Icas goes further and suggests (correctly) that it is unlikely a fully working Scottish tax system could be created by the proposed date for running up the Saltire – 24 March, 2016.
Icas also points out that creating a Scottish inland revenue is complicated by the fact that the UK HM Revenue & Customs (HMRC) does not operate in convenient, self-contained regional blocks.
Instead, like the old Soviet bureaucracy, different taxes are handled by separate offices, and these are scattered across the UK. It’s called divide and rule.
Thus National Insurance is dealt with in Newcastle while oil revenues are handled in London (surprise!). Scotland would have to create whole tax departments from scratch, which would be time-consuming and possibly expensive. So far, Icas is perfectly correct.
However, I draw very different conclusions. First up, the current manner in which the UK HMRC operates is simply not fit for purpose.
This bureaucratic monster is inefficient, lumbering, bad at collecting revenue, operates contrary to the needs of business, and penalises ordinary citizens unfairly.
On top of this, the UK tax code is insanely complicated, and riddled with disincentives to work or invest. Frankly, we need to scrap the whole thing and start again in Scotland.
This is not just my opinion. Here is the respected Institute of Fiscal Studies: “Scottish independence would provide an opportunity to make sensible changes to the tax system in Scotland that successive UK governments have failed to make… the creation of a new state is surely the best opportunity that is ever likely to present itself for radical and rational tax reform, starting from first principles, which has the potential to unlock really significant economic benefits.”
Let’s examine only some of the unnecessary costs we’ve had to shoulder as a result of the current, highly inefficient UK tax system. Back in 2010, HMRC discovered its new PAYE computer system was a total shambles.
Embarrassed, it kept shtum for two years, even though officials knew that seven million people had been wrongly assessed.
In another blunder, HMRC wrote off £650 million in tax because it failed to notice that the 2008 Budget had reduced the time for collecting unpaid debts.
That’s a good one because £650m is in the circa-£750m ballpark Icas thinks Scotland might need to find to run its own tax system.
My point: HMRC is already wasting sums like this on a routine basis… and you are paying the bill. Might it not be a good idea for Scotland to create a tax collection system that actually works, and save money in the long term? If you think HMRC has now gotten things right – think again. A report published this month shows that almost half of the fines handed out for the late filing of VAT returns are incorrect.
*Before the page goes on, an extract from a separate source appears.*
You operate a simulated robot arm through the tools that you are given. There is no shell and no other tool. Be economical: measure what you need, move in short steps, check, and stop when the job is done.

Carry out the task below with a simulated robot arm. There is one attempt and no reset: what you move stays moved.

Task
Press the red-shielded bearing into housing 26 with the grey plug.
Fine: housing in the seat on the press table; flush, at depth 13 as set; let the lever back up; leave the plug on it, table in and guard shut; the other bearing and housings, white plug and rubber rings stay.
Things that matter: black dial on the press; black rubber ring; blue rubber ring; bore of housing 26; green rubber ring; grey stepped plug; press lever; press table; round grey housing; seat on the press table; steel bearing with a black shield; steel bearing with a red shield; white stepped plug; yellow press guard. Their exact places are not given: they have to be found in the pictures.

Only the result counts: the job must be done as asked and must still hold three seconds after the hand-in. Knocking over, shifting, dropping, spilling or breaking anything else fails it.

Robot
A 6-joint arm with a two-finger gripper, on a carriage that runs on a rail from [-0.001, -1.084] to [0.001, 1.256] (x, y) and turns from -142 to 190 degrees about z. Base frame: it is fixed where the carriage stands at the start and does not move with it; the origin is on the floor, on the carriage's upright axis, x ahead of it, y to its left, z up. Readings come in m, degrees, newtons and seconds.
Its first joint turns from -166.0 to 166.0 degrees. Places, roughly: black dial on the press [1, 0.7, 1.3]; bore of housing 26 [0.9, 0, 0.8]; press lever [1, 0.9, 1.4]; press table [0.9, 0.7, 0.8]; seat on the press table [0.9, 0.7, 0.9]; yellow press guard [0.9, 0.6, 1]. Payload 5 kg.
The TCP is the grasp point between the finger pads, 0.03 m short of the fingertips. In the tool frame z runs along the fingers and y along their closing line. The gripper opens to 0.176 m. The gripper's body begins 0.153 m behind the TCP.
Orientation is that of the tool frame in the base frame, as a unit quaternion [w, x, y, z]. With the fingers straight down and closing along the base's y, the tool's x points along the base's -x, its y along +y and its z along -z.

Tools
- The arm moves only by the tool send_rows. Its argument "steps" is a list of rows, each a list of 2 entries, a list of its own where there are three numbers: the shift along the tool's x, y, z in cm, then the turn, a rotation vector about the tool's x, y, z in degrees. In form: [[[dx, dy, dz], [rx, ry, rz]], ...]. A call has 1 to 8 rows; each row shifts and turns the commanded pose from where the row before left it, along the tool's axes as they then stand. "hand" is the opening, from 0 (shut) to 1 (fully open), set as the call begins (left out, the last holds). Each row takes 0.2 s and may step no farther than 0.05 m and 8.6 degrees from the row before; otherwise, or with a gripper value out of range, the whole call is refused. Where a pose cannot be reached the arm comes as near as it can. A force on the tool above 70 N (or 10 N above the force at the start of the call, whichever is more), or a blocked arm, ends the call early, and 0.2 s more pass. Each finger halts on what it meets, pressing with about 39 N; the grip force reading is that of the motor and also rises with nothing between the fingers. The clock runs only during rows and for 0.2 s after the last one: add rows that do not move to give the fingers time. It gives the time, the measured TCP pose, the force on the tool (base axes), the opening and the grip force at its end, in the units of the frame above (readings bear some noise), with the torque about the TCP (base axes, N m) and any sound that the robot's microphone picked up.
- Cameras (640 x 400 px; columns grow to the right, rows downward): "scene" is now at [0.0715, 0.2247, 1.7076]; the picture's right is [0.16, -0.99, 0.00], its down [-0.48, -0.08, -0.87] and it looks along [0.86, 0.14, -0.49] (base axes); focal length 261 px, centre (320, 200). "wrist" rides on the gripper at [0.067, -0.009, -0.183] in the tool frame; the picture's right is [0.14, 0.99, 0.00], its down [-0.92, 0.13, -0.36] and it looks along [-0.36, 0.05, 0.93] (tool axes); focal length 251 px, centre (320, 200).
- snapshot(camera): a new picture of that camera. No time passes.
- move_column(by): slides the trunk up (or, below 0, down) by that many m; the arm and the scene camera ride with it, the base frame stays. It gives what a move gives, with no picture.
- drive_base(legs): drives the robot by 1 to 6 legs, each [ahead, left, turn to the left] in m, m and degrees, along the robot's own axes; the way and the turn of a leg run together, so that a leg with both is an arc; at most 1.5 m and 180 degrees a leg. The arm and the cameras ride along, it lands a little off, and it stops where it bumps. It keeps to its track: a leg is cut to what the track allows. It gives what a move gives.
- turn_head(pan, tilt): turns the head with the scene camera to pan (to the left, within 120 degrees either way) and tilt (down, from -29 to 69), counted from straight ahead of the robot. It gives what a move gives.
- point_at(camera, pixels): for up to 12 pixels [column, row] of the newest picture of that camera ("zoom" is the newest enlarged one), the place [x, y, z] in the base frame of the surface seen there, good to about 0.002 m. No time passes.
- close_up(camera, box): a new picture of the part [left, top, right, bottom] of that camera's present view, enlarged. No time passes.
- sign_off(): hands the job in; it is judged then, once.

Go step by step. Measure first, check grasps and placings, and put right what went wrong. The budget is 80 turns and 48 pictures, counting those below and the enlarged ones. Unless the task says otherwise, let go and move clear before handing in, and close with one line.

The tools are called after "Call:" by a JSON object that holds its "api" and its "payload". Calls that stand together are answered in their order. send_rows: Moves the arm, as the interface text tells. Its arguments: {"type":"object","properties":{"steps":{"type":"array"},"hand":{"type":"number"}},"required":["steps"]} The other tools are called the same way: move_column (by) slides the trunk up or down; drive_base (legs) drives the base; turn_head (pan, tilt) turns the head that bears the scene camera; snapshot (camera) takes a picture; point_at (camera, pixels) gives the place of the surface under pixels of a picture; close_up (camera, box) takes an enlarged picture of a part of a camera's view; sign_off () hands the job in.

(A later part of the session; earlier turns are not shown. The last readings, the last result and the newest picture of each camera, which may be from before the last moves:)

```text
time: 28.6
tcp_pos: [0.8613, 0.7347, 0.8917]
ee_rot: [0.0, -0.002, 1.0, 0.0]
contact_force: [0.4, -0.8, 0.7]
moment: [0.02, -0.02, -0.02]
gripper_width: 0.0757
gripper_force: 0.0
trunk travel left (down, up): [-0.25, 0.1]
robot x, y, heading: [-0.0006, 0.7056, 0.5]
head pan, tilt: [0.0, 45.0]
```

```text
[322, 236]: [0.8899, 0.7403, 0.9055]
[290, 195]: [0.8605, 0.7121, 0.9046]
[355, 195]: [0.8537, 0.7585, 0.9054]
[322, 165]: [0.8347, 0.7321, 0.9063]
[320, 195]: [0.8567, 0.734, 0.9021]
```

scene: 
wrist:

Figures showed 49 per cent of the 17,200 automatic penalties issued by HMRC for the late filing of VAT returns in 2013 were overturned when firms requested a review.
Ever asked yourself who runs HMRC? A key external adviser on the departmental board is Volker Beckers, recent boss of RWE Npower, one of the big six energy companies.
At Npower, Beckers was party to an elaborate (but legal) tax avoidance scheme whereby the German parent company “loaned” investment cash to the UK subsidiary via a Malta-based front. Npower earnings thus ended up in low-tax Malta. In 2009, 2010 and 2011, Npower paid no UK corporation tax whatsoever.
Back to the Icas paper. This argues that, in the haste to set up a new Scottish tax system, chaos might ensue. Revenue might be lost just as transition costs are ramping up. Remember the HMRC has kept control over oil safely in London. We’d have to replace that expertise.
However, such a bleak scenario only arises if co-operation between Edinburgh and London breaks down.
I think it unlikely the Scottish authorities could create a complete tax system in the 18 months between September 2014 and March 2016, and should concentrate on the basics. But there would be no “meltdown” if the UK HMRC agreed to a phased transfer of responsibilities beyond 2016.
Why should HMRC be so obliging? For one thing, it is in HMRC’s interest to maintain a close working relationship with the Scottish authorities, as inevitable tax revenues will flow between the two nations.
Secondly, the Edinburgh Agreement between Westminster and Holyrood enshrines such co-operation in international law. And finally, because we have a strong precedent for such tax co-operation.
In 1922, Ireland became independent from the UK after a bloody conflict. Nevertheless, both sides immediately settled down to working together for mutual benefit. Some 20 UK tax inspectors were sent “on loan” from Britain to help the new Irish state organise its tax machinery and train local staff. A permanent Conjoint Office was also set up in London, staffed by Irish and UK Revenue officials, to manage ongoing problems.
If that could be done in 1922, after a lot of bloodshed, why would we think it could not happen now?